Does: Nein, wir kennen die Gruppe in Lviv schon über 20 Jahre. Früher konnten wir auch direkt dorthin liefern. Das war irgendwann nicht mehr möglich. Deshalb läuft es jetzt über Lublin. Die Gruppe dort bringt die benötigten Waren im kleinen Grenzverkehr weiter nach Lviv.

DOMRADIO.DE: Was hat sich seit dem Beginn des Krieges verändert? Was brauchen die Menschen in Lviv?
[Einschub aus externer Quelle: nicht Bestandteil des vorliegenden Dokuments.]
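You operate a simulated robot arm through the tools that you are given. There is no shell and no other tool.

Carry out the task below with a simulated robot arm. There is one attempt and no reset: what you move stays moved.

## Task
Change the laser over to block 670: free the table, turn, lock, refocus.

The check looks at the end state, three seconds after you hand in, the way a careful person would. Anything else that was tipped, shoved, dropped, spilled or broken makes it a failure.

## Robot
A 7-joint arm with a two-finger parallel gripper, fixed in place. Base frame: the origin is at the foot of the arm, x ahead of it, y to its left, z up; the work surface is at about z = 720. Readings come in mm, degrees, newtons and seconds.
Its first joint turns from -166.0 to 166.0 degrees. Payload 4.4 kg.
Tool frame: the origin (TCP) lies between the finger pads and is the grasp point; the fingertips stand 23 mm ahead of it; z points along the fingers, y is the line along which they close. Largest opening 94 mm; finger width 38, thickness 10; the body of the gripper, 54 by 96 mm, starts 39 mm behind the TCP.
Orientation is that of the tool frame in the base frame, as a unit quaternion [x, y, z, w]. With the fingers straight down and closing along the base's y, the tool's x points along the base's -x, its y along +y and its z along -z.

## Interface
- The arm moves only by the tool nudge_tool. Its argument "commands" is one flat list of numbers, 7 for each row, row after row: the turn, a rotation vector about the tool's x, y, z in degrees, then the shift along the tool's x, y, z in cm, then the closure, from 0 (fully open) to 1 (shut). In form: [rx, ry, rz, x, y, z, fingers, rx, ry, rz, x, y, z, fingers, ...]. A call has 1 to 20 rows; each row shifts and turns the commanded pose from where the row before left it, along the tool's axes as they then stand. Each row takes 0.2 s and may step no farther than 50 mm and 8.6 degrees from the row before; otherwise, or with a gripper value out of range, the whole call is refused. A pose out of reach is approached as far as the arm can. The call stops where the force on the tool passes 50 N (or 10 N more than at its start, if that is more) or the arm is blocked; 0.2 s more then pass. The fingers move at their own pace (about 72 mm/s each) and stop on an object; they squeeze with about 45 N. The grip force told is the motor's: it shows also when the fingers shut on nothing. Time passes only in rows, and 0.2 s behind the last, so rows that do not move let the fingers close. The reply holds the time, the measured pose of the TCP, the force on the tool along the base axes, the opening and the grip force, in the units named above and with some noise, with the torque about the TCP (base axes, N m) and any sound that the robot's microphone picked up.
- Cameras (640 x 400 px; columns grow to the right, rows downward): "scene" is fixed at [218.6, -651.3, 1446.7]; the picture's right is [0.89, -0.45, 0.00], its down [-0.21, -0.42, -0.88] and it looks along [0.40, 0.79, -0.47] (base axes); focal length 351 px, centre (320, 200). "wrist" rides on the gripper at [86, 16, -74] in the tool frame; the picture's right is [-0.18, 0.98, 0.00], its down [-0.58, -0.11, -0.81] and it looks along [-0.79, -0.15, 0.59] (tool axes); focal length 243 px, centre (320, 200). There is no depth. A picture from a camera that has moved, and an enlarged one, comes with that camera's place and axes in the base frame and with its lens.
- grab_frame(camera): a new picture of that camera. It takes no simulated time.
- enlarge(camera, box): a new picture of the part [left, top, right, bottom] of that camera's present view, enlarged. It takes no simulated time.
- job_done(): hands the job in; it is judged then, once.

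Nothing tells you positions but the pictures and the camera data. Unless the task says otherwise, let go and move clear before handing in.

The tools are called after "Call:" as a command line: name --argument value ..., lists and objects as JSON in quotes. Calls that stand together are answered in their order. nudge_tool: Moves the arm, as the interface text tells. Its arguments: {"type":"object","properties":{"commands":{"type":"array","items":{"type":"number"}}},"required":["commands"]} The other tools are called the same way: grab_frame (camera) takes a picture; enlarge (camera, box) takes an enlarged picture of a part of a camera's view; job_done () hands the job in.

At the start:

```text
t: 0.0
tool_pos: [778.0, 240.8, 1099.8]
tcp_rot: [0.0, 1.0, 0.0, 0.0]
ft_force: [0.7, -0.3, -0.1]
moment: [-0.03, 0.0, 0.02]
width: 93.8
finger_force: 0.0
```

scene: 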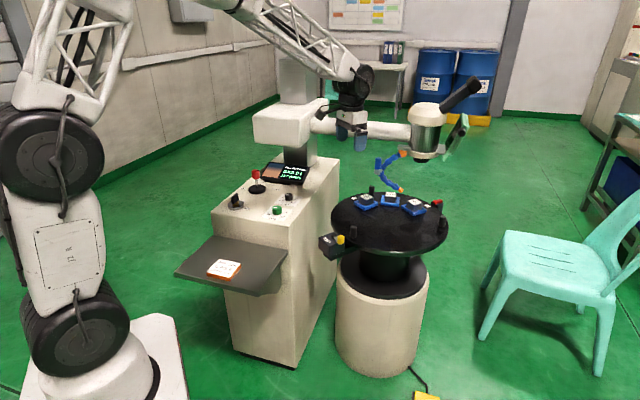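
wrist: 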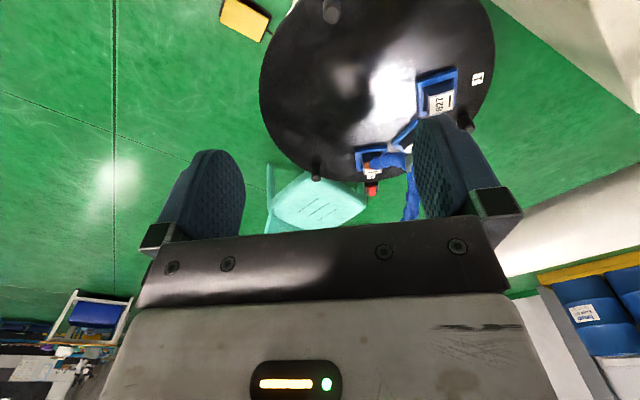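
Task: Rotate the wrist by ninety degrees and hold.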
Does: Vielleicht vorweg: Lviv ist eine wunderschöne Stadt, die ich sehr gerne besucht habe. Sie hatte früher zwischen 800.000 und einer Million Einwohner – etwa so viele wie Köln. Seit Beginn des Krieges ist die Bevölkerung auf etwa 1,8 bis 1,9 Millionen gewachsen. Die meisten kommen aus dem Osten der Ukraine.

Willi Does

"Man braucht gezielt Decken, Medikamente, Verbandsmaterial – um Erkältungen, Verbrennungen und Verletzungen behandeln zu können."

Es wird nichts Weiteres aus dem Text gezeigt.